Moss, a chaplain, had spent the year working as the spiritual adviser to Phillip Hancock, a death row inmate in Oklahoma. The morning of the November execution had arrived. The prison had brought Hancock the wrong last meal the night before, white meat from Kentucky Fried Chicken instead of dark.
“That chicken, I know,” echoed Sue Hosch, an anti-death penalty activist seated in the passenger seat beside Moss. “I couldn’t believe it.”
Hancock, convicted of two murders he committed in 2001, was scheduled to be executed at 10 a.m. With three hours to go, his lawyers were still hoping that Oklahoma’s governor would grant him clemency, as the state parole board had voted to recommend three weeks earlier.
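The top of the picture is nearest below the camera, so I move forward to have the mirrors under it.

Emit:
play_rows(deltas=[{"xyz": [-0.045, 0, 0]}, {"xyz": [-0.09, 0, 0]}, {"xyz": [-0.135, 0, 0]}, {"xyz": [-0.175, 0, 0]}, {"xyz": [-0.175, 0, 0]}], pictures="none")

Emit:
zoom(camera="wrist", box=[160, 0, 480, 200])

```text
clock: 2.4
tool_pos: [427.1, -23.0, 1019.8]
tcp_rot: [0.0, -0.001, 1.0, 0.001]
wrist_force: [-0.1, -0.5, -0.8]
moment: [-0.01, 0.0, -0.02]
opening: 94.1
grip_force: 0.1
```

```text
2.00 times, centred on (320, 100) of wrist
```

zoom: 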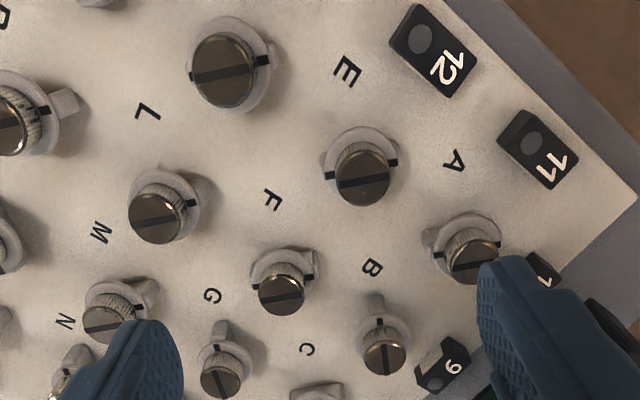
State lawyers and family members of the victims had continued to push for Hancock’s execution. State officials had reminded the parole board that one of the victims was only 38 when he died, and was of “great assistance” to his parents. The death of the other victim, they said, deeply affected his younger brother, who could not sleep after the loss.
Moss was driving to the prison to be with Hancock. After more than a hundred conversations, their relationship — death row inmate and the man charged with caring for his soul — had come down to this morning.